━━━ SUPPLIED MATERIAL

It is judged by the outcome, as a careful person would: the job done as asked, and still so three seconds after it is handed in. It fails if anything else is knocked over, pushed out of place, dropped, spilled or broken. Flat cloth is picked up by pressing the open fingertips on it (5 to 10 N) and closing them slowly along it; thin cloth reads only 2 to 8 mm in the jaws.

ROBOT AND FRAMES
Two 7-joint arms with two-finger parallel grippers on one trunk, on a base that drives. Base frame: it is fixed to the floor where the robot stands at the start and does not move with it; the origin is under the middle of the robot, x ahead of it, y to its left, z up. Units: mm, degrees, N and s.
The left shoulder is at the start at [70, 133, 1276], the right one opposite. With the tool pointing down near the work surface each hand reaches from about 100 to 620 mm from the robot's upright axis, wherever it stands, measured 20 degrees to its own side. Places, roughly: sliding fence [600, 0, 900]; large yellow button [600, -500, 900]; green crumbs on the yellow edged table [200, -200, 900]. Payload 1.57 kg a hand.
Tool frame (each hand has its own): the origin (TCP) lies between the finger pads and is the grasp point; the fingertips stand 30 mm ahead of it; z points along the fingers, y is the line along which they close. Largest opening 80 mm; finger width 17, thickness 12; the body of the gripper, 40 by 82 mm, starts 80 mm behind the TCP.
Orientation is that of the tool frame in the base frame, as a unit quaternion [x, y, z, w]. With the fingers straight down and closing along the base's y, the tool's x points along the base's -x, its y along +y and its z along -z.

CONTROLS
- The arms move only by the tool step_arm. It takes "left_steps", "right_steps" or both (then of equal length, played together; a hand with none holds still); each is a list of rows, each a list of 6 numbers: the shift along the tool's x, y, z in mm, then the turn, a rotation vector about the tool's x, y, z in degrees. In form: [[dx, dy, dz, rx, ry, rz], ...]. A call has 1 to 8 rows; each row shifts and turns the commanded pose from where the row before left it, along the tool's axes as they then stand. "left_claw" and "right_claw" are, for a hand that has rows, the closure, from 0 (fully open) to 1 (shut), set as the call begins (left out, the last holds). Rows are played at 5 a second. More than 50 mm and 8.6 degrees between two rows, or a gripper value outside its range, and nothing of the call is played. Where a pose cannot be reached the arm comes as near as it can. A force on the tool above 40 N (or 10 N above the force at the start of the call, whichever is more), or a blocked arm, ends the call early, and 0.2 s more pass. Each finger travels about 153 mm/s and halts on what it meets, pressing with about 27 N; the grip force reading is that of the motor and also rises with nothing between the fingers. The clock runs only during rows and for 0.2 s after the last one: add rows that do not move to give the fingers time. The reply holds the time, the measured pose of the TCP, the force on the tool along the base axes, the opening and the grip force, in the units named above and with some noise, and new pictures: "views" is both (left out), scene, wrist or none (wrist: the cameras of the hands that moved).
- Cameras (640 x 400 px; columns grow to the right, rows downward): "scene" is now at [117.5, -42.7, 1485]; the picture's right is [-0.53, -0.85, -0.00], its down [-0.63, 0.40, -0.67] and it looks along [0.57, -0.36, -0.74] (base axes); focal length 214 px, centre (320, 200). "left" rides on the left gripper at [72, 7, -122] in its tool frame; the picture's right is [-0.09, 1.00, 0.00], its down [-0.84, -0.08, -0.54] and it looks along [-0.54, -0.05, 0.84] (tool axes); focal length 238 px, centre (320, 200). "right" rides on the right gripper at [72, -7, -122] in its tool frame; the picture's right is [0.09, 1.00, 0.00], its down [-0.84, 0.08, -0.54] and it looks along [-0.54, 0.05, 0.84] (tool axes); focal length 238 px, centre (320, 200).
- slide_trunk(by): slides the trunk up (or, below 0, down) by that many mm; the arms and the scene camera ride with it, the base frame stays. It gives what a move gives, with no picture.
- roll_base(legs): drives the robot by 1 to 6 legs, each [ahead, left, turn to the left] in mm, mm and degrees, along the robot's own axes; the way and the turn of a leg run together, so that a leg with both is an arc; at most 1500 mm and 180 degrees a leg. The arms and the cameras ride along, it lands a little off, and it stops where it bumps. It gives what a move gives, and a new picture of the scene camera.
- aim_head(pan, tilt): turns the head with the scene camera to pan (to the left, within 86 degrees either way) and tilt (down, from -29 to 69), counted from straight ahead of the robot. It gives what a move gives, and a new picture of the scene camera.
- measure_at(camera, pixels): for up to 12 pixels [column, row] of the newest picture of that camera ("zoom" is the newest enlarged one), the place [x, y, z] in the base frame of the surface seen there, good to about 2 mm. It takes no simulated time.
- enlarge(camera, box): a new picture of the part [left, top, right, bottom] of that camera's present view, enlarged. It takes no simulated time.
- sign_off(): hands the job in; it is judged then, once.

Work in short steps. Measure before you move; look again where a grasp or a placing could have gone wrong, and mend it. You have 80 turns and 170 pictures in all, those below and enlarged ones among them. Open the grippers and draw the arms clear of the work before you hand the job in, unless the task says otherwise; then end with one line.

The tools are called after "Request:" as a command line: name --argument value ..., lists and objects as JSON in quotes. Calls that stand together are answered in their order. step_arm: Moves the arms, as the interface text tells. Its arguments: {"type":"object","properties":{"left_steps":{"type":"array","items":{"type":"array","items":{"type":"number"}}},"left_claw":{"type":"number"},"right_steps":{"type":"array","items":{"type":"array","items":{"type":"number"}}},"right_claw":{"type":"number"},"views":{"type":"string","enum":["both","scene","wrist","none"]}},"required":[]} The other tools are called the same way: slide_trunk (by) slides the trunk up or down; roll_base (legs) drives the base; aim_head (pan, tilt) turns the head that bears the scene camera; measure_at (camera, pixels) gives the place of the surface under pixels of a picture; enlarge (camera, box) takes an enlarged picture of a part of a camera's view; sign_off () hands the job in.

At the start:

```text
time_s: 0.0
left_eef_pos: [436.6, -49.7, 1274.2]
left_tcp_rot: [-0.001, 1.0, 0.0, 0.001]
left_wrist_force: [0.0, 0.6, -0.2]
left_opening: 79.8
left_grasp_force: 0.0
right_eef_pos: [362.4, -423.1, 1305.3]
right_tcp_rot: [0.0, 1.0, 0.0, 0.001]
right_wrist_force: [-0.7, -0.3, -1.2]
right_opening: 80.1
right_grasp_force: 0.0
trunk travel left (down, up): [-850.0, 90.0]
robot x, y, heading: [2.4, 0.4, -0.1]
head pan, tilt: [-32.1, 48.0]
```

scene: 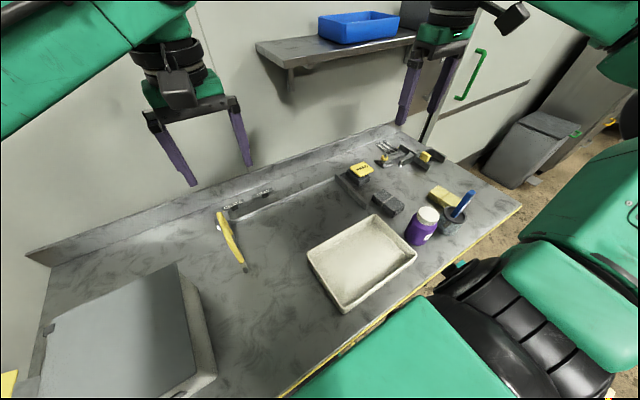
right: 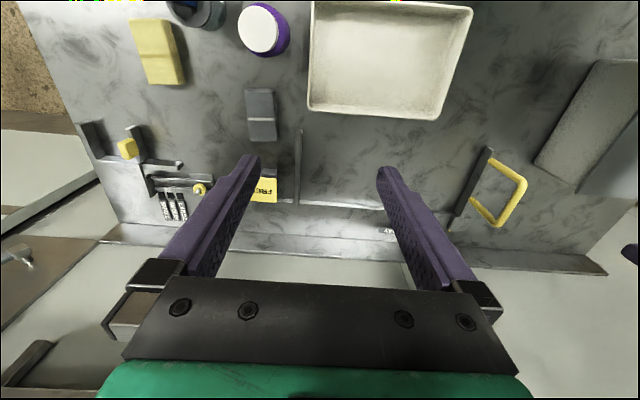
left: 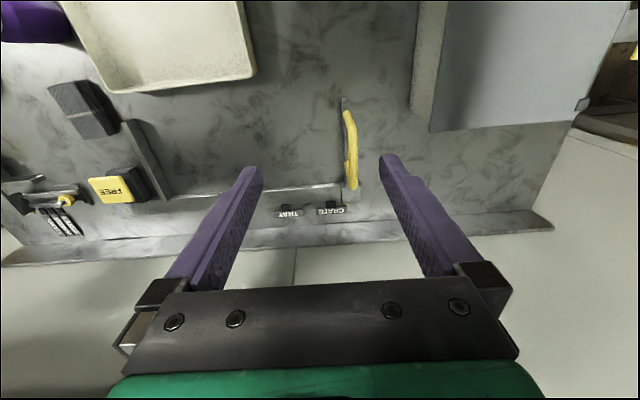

━━━━━━

EXERCISE: Repeat the data exactly, without the pictures.

EXERCISE ANSWER:
It is judged by the outcome, as a careful person would: the job done as asked, and still so three seconds after it is handed in. It fails if anything else is knocked over, pushed out of place, dropped, spilled or broken. Flat cloth is picked up by pressing the open fingertips on it (5 to 10 N) and closing them slowly along it; thin cloth reads only 2 to 8 mm in the jaws.

ROBOT AND FRAMES
Two 7-joint arms with two-finger parallel grippers on one trunk, on a base that drives. Base frame: it is fixed to the floor where the robot stands at the start and does not move with it; the origin is under the middle of the robot, x ahead of it, y to its left, z up. Units: mm, degrees, N and s.
The left shoulder is at the start at [70, 133, 1276], the right one opposite. With the tool pointing down near the work surface each hand reaches from about 100 to 620 mm from the robot's upright axis, wherever it stands, measured 20 degrees to its own side. Places, roughly: sliding fence [600, 0, 900]; large yellow button [600, -500, 900]; green crumbs on the yellow edged table [200, -200, 900]. Payload 1.57 kg a hand.
Tool frame (each hand has its own): the origin (TCP) lies between the finger pads and is the grasp point; the fingertips stand 30 mm ahead of it; z points along the fingers, y is the line along which they close. Largest opening 80 mm; finger width 17, thickness 12; the body of the gripper, 40 by 82 mm, starts 80 mm behind the TCP.
Orientation is that of the tool frame in the base frame, as a unit quaternion [x, y, z, w]. With the fingers straight down and closing along the base's y, the tool's x points along the base's -x, its y along +y and its z along -z.

CONTROLS
- The arms move only by the tool step_arm. It takes "left_steps", "right_steps" or both (then of equal length, played together; a hand with none holds still); each is a list of rows, each a list of 6 numbers: the shift along the tool's x, y, z in mm, then the turn, a rotation vector about the tool's x, y, z in degrees. In form: [[dx, dy, dz, rx, ry, rz], ...]. A call has 1 to 8 rows; each row shifts and turns the commanded pose from where the row before left it, along the tool's axes as they then stand. "left_claw" and "right_claw" are, for a hand that has rows, the closure, from 0 (fully open) to 1 (shut), set as the call begins (left out, the last holds). Rows are played at 5 a second. More than 50 mm and 8.6 degrees between two rows, or a gripper value outside its range, and nothing of the call is played. Where a pose cannot be reached the arm comes as near as it can. A force on the tool above 40 N (or 10 N above the force at the start of the call, whichever is more), or a blocked arm, ends the call early, and 0.2 s more pass. Each finger travels about 153 mm/s and halts on what it meets, pressing with about 27 N; the grip force reading is that of the motor and also rises with nothing between the fingers. The clock runs only during rows and for 0.2 s after the last one: add rows that do not move to give the fingers time. The reply holds the time, the measured pose of the TCP, the force on the tool along the base axes, the opening and the grip force, in the units named above and with some noise, and new pictures: "views" is both (left out), scene, wrist or none (wrist: the cameras of the hands that moved).
- Cameras (640 x 400 px; columns grow to the right, rows downward): "scene" is now at [117.5, -42.7, 1485]; the picture's right is [-0.53, -0.85, -0.00], its down [-0.63, 0.40, -0.67] and it looks along [0.57, -0.36, -0.74] (base axes); focal length 214 px, centre (320, 200). "left" rides on the left gripper at [72, 7, -122] in its tool frame; the picture's right is [-0.09, 1.00, 0.00], its down [-0.84, -0.08, -0.54] and it looks along [-0.54, -0.05, 0.84] (tool axes); focal length 238 px, centre (320, 200). "right" rides on the right gripper at [72, -7, -122] in its tool frame; the picture's right is [0.09, 1.00, 0.00], its down [-0.84, 0.08, -0.54] and it looks along [-0.54, 0.05, 0.84] (tool axes); focal length 238 px, centre (320, 200).
- slide_trunk(by): slides the trunk up (or, below 0, down) by that many mm; the arms and the scene camera ride with it, the base frame stays. It gives what a move gives, with no picture.
- roll_base(legs): drives the robot by 1 to 6 legs, each [ahead, left, turn to the left] in mm, mm and degrees, along the robot's own axes; the way and the turn of a leg run together, so that a leg with both is an arc; at most 1500 mm and 180 degrees a leg. The arms and the cameras ride along, it lands a little off, and it stops where it bumps. It gives what a move gives, and a new picture of the scene camera.
- aim_head(pan, tilt): turns the head with the scene camera to pan (to the left, within 86 degrees either way) and tilt (down, from -29 to 69), counted from straight ahead of the robot. It gives what a move gives, and a new picture of the scene camera.
- measure_at(camera, pixels): for up to 12 pixels [column, row] of the newest picture of that camera ("zoom" is the newest enlarged one), the place [x, y, z] in the base frame of the surface seen there, good to about 2 mm. It takes no simulated time.
- enlarge(camera, box): a new picture of the part [left, top, right, bottom] of that camera's present view, enlarged. It takes no simulated time.
- sign_off(): hands the job in; it is judged then, once.

Work in short steps. Measure before you move; look again where a grasp or a placing could have gone wrong, and mend it. You have 80 turns and 170 pictures in all, those below and enlarged ones among them. Open the grippers and draw the arms clear of the work before you hand the job in, unless the task says otherwise; then end with one line.

The tools are called after "Request:" as a command line: name --argument value ..., lists and objects as JSON in quotes. Calls that stand together are answered in their order. step_arm: Moves the arms, as the interface text tells. Its arguments: {"type":"object","properties":{"left_steps":{"type":"array","items":{"type":"array","items":{"type":"number"}}},"left_claw":{"type":"number"},"right_steps":{"type":"array","items":{"type":"array","items":{"type":"number"}}},"right_claw":{"type":"number"},"views":{"type":"string","enum":["both","scene","wrist","none"]}},"required":[]} The other tools are called the same way: slide_trunk (by) slides the trunk up or down; roll_base (legs) drives the base; aim_head (pan, tilt) turns the head that bears the scene camera; measure_at (camera, pixels) gives the place of the surface under pixels of a picture; enlarge (camera, box) takes an enlarged picture of a part of a camera's view; sign_off () hands the job in.

At the start:

```text
time_s: 0.0
left_eef_pos: [436.6, -49.7, 1274.2]
left_tcp_rot: [-0.001, 1.0, 0.0, 0.001]
left_wrist_force: [0.0, 0.6, -0.2]
left_opening: 79.8
left_grasp_force: 0.0
right_eef_pos: [362.4, -423.1, 1305.3]
right_tcp_rot: [0.0, 1.0, 0.0, 0.001]
right_wrist_force: [-0.7, -0.3, -1.2]
right_opening: 80.1
right_grasp_force: 0.0
trunk travel left (down, up): [-850.0, 90.0]
robot x, y, heading: [2.4, 0.4, -0.1]
head pan, tilt: [-32.1, 48.0]
```

scene: 
right: 
left: 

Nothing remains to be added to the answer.